What this task involves: Scan the records below for the line containing "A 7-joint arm" and the line containing "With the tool". Copy both, plus every line between, exactly. Use a Markdown table whose columns are Row (a running number) and Content (the line), and skip blank lines.

Records supplied:
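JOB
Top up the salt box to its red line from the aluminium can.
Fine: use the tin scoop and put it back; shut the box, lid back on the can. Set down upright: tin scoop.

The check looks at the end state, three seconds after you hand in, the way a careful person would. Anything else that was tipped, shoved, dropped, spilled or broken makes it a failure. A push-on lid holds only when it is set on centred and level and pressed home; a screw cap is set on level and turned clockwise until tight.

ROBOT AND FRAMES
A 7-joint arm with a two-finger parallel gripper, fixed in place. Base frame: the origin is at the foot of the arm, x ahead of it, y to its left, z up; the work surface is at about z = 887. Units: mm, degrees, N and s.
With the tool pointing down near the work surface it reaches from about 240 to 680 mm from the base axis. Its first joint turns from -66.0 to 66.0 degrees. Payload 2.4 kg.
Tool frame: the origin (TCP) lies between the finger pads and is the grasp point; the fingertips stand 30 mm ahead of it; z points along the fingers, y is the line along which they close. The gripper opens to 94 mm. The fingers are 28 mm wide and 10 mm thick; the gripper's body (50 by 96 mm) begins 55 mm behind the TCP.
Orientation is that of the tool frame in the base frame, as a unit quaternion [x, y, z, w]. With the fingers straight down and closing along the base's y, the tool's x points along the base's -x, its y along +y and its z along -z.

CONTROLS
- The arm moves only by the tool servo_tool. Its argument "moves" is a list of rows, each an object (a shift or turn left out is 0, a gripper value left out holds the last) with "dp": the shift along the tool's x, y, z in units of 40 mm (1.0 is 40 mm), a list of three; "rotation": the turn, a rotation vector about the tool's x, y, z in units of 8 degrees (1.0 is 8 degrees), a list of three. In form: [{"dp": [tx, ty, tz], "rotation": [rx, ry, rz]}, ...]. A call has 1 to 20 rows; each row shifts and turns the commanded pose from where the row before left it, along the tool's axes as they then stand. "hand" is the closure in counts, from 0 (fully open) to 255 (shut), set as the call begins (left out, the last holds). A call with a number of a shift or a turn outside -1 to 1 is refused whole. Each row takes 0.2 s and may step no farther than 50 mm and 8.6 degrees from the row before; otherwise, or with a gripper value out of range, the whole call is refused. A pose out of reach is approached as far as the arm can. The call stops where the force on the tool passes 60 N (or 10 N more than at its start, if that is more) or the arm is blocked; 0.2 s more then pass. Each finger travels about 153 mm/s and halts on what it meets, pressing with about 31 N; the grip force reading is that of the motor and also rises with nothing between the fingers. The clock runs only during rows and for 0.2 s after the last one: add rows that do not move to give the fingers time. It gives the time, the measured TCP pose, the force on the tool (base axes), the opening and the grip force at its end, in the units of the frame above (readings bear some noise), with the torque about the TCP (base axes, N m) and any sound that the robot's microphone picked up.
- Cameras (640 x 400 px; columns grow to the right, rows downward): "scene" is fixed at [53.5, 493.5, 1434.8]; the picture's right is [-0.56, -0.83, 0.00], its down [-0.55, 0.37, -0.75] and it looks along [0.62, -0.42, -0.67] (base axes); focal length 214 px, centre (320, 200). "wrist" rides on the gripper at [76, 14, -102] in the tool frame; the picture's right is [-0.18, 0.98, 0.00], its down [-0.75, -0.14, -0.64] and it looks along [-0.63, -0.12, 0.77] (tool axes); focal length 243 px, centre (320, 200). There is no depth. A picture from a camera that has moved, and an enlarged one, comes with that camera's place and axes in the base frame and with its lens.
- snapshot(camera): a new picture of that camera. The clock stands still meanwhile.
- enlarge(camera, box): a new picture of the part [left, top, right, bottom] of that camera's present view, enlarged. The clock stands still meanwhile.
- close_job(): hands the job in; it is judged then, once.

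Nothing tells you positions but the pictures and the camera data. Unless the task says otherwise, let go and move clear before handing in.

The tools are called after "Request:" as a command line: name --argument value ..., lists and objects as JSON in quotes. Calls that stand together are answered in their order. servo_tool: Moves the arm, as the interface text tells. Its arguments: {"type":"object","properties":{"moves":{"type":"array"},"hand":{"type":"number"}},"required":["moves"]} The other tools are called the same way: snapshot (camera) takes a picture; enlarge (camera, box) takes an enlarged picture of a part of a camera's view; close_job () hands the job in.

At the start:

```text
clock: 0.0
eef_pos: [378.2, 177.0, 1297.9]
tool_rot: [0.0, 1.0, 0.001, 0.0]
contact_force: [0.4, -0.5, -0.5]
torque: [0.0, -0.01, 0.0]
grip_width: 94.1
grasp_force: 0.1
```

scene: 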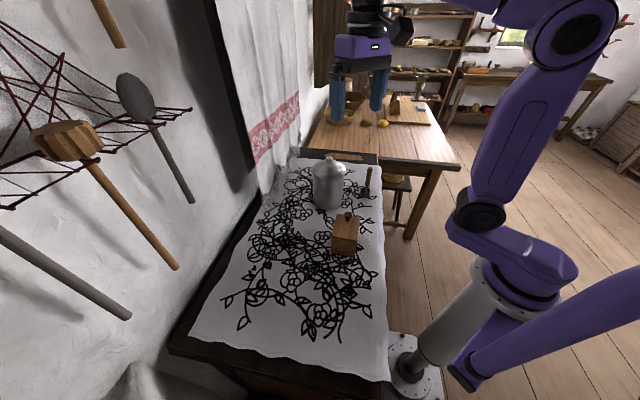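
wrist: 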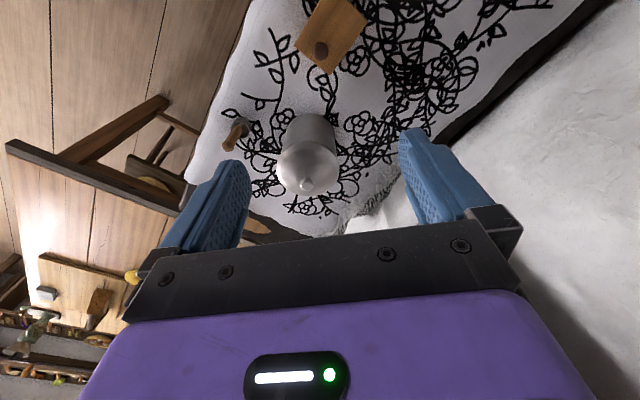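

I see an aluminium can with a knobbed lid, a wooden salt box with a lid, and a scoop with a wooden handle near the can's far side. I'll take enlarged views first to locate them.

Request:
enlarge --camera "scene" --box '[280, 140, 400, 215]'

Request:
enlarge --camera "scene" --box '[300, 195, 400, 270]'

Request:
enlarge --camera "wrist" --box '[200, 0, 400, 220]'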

==

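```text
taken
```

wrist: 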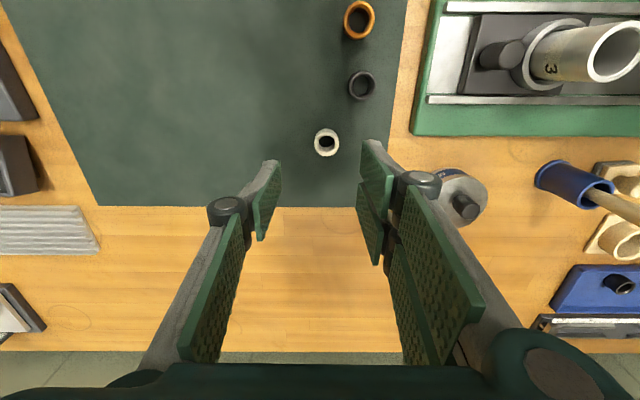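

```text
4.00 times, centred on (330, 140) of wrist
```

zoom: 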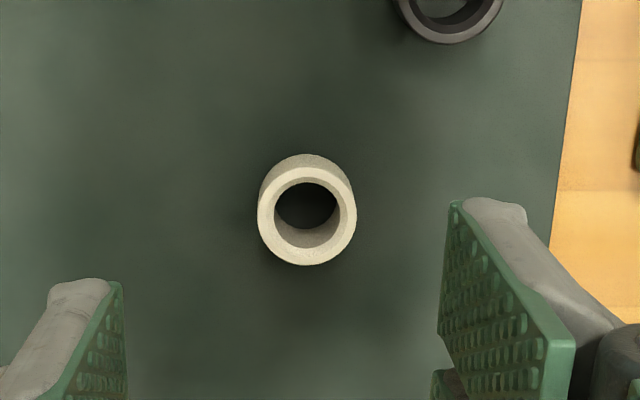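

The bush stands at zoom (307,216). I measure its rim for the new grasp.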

---

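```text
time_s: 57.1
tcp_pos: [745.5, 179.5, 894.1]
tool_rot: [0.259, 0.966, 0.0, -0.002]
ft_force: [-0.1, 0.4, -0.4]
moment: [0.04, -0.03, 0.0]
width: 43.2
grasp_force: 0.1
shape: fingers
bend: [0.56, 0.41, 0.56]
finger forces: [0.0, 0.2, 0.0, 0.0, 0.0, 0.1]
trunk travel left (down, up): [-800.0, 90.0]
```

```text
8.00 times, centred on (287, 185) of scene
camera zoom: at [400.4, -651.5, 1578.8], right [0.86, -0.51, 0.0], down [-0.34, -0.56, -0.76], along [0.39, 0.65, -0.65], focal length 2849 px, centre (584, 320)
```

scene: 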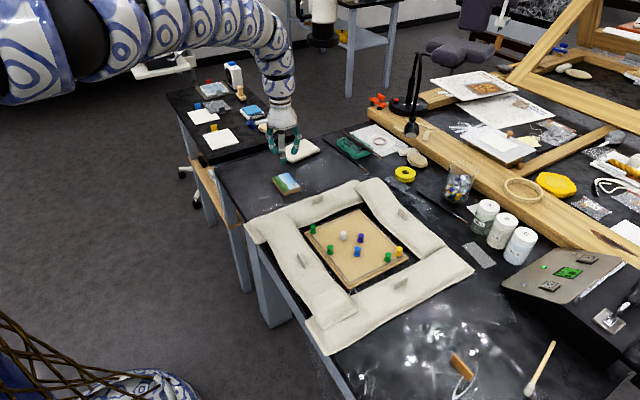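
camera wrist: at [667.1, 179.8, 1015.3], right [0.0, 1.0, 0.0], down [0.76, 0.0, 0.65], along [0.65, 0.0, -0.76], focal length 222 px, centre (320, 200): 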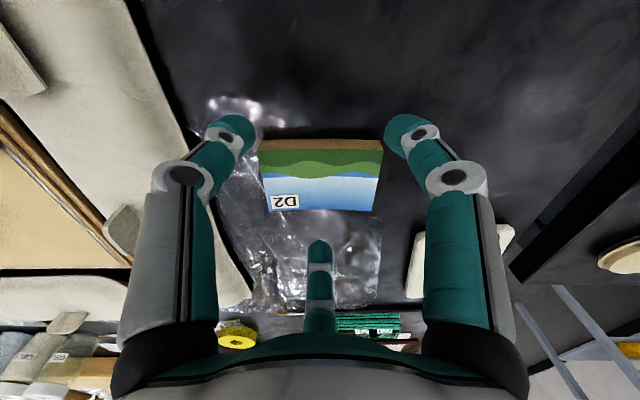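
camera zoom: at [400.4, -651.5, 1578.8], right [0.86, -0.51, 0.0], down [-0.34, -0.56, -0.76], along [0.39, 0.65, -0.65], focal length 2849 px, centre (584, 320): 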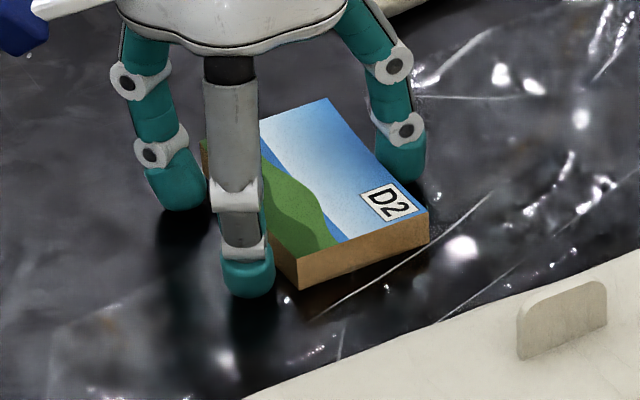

Correct response:
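| Row | Content |
|---|---|
| 1 | A 7-joint arm with a two-finger parallel gripper, fixed in place. Base frame: the origin is at the foot of the arm, x ahead of it, y to its left, z up; the work surface is at about z = 887. Units: mm, degrees, N and s. |
| 2 | With the tool pointing down near the work surface it reaches from about 240 to 680 mm from the base axis. Its first joint turns from -66.0 to 66.0 degrees. Payload 2.4 kg. |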